We took a ride to Denver via Nevada and Utah, then back down to Flagstaff and Route 66 to Roy’s then south to Pioneertown. Along the way we checked out small towns and back roads looking for places to stage future rides and maybe find a nice building to stash some bikes. While staring at the stars over Bluff Utah Lori asked, “If you had to bet the R50, where would you guess the Motor Palace is?” “Winslow,” I replied.
She smiled “We need to find it.”
For the next six months we searched the net, scoured county records, newspaper archives, and old maps. All we could confirm was Winslow had an airport designed by Charles Lindbergh, there had been a network of tunnels under the town, it was on Route 66, it used to have a ton of bars, and there’d been countless Trading Posts within fifty miles. Lori found an interesting building on the net one night in January. I called Allan at the La Posada to ask about it and he offered to show us around town. We decided not to ask anybody about the Motor Palace so they wouldn’t think we were kooks… and probably a little fear we’d learn it never was.
A Corner” Winslow, Arizona.
Construction on Route 66 up forced detour around the historic district on our way in. Once we got settled at the La Posada, we walked downtown to get a better feel for the place. The streets were empty as we wandered around Second, Kinsley, and First streets. From “Standin’ on a Corner Park” Lori spotted a stand alone brick building. It had a dark red façade, carved wooden doors, and creepy tinted windows. I told her not to get too close because there might be attorneys inside. She stood in the street staring and said,”I really like this one.” We continued our walk past the abandoned Babbitt building on First St. Buttressed years ago to keep it standing it maintained its dignity despite years of neglect. Back on Kinsley we peeked inside the theater then stared across the street at the lonely brick building. Lori wondered out loud if it was for sale as we returned to the La Posada.
The next day Allan and Dan from the Snow Drift Art Space took us to lots of buildings: one had a big apartment with a roof garden, another had tunnels and was haunted, one was a real theater, and another had a huge kitchen and oversized works of art.

Winslow Arizona
An Architect purchased Babbitt building with plans to give it a second chance. But other than the “El Gran” none had a way to get a car inside. While the El Gran was more than qualified–and in the 80s and 90s housed a private car and motorcycle collection (its history is well documented)–it was not for sale, was way more building than we could handle, and it was not the Motor Palace. But one building kept calling out to Lori. Every time we looked out a window from a second story or rooftop we’d see the red brick building. We could even see the back of it from our balcony at the La Posada. She finally asked about it. Nobody was sure, but it was allegedly a notorious bar and maybe a bowling alley for many years. We were also told it once had an intimate stage for live performers, and secret passages used to transport booze and hide from the authorities during all night parties. Then an eye-witness told us there was a Model T sealed in the remains of a tunnel about 50 feet from the front door. Lori and I looked at each other. This could be it. Allan knew the owners and thought they’d lost interest. They were in the movie business and lived in So Cal, they adopted a couple of kids and didn’t have time to restore a building five hundred miles from home. We contacted them and a month later we were owners. We still weren’t sure if the legend of the Motor Palace in the desert was true or if this was really it, but we figured this was as close as we’d ever get and it was a great place to stage rides and hang out either way.

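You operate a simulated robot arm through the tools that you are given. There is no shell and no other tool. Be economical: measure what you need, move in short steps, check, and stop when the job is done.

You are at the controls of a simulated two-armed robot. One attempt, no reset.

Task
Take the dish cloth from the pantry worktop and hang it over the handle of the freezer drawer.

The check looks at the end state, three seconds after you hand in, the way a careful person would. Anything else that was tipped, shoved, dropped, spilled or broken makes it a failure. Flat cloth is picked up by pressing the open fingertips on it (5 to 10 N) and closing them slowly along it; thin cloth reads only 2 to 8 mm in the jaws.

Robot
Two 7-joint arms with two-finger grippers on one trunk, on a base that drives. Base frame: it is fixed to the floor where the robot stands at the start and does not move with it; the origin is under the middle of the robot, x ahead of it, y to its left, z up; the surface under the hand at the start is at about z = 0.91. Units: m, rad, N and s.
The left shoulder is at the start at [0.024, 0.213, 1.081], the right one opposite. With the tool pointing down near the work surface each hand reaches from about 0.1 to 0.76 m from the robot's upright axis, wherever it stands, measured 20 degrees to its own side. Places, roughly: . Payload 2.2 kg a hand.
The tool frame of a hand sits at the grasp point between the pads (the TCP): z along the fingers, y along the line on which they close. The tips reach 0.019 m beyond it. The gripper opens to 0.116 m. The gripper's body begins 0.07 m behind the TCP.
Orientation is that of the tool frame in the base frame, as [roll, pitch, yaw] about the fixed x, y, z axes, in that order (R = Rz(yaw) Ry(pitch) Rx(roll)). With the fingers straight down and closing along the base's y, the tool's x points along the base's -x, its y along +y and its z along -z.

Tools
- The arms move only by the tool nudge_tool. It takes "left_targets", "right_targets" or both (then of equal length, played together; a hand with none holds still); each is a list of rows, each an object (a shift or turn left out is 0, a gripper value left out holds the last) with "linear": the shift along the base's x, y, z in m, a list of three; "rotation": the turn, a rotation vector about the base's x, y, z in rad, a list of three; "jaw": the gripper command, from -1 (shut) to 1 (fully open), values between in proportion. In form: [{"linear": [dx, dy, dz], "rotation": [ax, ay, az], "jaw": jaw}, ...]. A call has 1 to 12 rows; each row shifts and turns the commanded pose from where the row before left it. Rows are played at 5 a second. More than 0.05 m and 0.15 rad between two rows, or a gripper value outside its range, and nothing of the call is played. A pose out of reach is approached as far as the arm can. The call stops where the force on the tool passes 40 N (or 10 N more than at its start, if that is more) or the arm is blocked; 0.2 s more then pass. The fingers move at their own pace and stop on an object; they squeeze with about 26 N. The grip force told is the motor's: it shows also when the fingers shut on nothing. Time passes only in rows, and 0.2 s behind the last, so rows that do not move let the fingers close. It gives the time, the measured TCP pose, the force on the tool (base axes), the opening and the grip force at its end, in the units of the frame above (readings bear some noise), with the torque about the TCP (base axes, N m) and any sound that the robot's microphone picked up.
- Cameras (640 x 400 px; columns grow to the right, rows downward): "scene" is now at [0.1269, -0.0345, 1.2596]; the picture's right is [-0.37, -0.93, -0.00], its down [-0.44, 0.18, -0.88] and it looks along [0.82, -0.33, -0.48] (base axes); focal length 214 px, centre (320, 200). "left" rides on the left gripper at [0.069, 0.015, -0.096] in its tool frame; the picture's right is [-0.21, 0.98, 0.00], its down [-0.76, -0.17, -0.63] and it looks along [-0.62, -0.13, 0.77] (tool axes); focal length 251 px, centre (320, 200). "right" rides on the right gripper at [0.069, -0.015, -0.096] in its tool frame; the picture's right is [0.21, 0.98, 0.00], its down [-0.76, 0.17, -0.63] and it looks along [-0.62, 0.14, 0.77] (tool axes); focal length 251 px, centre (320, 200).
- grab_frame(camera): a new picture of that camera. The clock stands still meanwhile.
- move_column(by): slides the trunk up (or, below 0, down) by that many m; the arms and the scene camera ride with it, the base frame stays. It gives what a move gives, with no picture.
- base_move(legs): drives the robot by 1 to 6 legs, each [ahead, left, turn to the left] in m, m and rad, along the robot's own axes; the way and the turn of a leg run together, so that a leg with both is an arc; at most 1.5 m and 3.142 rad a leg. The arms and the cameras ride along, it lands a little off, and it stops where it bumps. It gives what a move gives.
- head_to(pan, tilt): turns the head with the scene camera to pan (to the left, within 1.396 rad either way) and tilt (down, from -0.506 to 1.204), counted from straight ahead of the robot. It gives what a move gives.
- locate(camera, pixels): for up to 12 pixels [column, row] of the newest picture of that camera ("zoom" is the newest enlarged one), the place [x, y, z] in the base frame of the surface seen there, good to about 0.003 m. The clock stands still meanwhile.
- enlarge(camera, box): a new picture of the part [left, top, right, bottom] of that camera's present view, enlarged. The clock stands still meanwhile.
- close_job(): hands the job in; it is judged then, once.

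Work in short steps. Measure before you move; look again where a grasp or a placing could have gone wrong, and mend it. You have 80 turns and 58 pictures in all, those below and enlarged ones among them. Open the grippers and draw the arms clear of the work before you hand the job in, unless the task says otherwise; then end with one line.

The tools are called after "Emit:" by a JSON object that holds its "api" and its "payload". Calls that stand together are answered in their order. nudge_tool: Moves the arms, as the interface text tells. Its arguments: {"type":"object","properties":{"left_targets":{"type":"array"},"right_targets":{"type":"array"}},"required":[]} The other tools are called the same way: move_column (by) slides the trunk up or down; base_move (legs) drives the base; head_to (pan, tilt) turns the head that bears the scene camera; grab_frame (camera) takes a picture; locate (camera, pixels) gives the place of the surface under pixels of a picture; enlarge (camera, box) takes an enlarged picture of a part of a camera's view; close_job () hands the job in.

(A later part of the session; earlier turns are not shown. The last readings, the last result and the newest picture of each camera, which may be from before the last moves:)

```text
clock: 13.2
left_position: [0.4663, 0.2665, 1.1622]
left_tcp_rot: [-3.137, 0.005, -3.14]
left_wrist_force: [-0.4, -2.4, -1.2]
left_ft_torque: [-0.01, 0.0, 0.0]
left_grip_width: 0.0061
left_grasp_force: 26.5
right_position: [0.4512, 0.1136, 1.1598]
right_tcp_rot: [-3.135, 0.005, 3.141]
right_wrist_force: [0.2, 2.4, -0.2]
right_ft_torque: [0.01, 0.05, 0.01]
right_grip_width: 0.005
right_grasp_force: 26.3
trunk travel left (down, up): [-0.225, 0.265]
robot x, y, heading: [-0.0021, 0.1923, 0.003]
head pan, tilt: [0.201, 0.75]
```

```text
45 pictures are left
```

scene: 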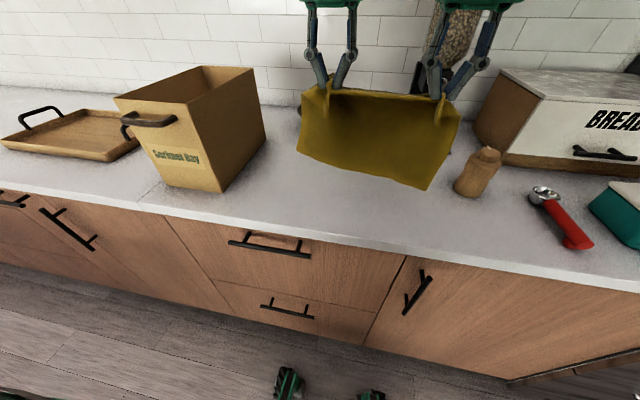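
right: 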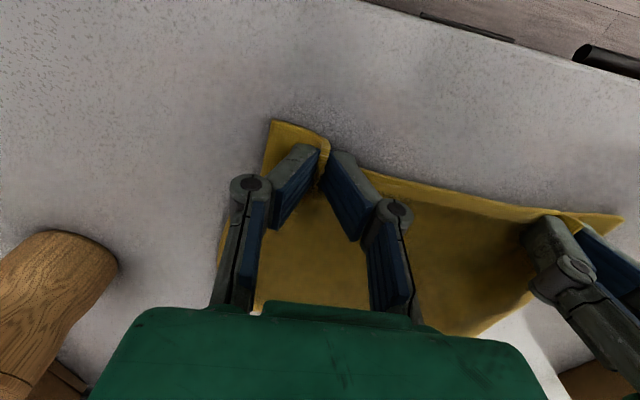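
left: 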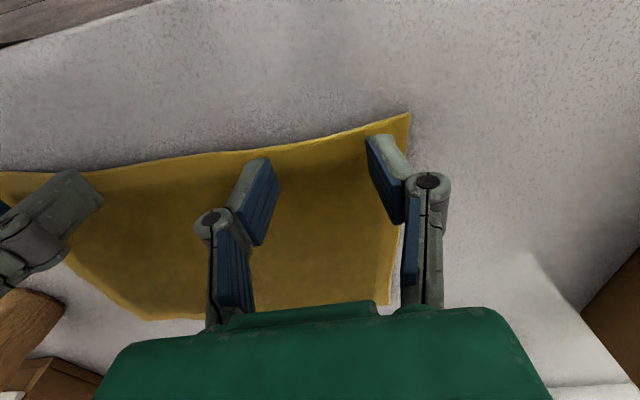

K.T., Al, and the stranger bearing gifts.
The previous owners gutted the interior and completed the hard work. When they lost the permits expired and we were working with Winslow city hall to have new ones issued. While taking measurements in the carriage house (it came with the Motor Palace) I clearly heard a sneeze. This was strange since I was alone and neither of the buildings were homes to ghosts. I looked around with my flashlight but saw nothing, I turned it off then stood very still and listened. After a short silence there was a faint, but very distinct footstep above me. I aimed the camera towards the sound and snapped. The picture on the display was of a cat looking through a hole in the ceiling at me and she looked exactly like our old cat K.T. Cat Ghosts, who knew?

About a month later we were taking pictures of the building just after dark. I was messing with some settings on the camera when this black cat trotted out of the alley into my shot. Another Cat Ghost, this one, Lori’s favorite cat “Al.”

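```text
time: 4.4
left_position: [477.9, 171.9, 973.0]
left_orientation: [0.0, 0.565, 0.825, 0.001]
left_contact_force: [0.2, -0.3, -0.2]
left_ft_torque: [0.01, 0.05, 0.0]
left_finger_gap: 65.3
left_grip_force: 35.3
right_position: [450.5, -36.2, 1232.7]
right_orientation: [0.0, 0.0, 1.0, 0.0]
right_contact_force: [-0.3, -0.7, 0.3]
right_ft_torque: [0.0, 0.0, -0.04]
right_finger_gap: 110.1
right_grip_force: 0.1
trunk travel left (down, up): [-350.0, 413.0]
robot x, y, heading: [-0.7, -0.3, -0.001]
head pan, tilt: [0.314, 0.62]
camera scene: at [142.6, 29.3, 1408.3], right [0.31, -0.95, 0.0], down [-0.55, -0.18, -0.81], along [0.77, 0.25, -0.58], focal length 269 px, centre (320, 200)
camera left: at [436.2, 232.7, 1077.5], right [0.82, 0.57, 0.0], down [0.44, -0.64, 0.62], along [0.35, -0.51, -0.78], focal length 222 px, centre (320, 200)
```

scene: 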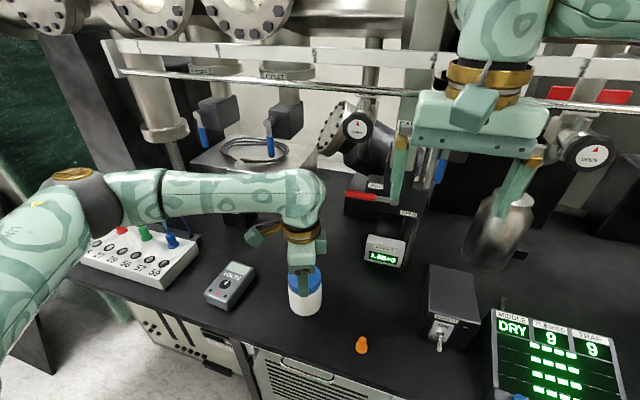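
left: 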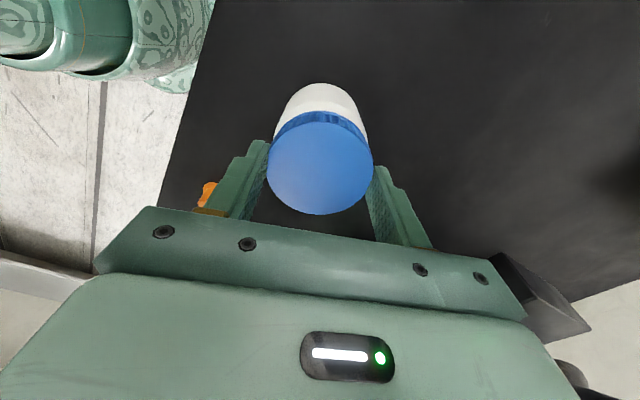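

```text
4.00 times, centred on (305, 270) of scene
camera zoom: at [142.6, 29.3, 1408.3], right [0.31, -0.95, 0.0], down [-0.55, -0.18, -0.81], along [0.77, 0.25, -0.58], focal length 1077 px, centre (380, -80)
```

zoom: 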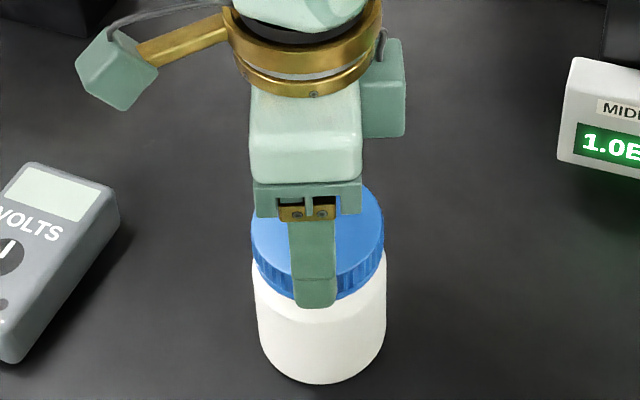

Lori needed to see this but she’d wandered off so I quietly began shooting, sure he’d run away. Instead of running he sat down and watched me while I struggled with the camera. He soon lost interest and walked back into the shadows. I followed him a few steps and froze. A familiar stranger holding a box in his arms entered the alley. He took a few steps, stopped, and asked…
Is this your place?”
I told him, “Yes, we just bought it.” He paused, looked me deep in the eye, put the box down and said,
This belongs to you.”

He stood, turned, and disappeared behind the building before I could say another word. I took the box to the front of the building as Lori walked back to see who I was talking to. I told her and showed her the box. There was no top and an old Pendleton covered its contents. We pulled the shirt back and stood speechless; inside were a couple old magazines, some toy cars, Bongo Drums, a dirt stained helmet visor with remnants of duct tape across the snaps and a few other things. As we stared into the box the wind stopped and we listened to the reassuring howl of a big two-stroke as it faded across the high plateau.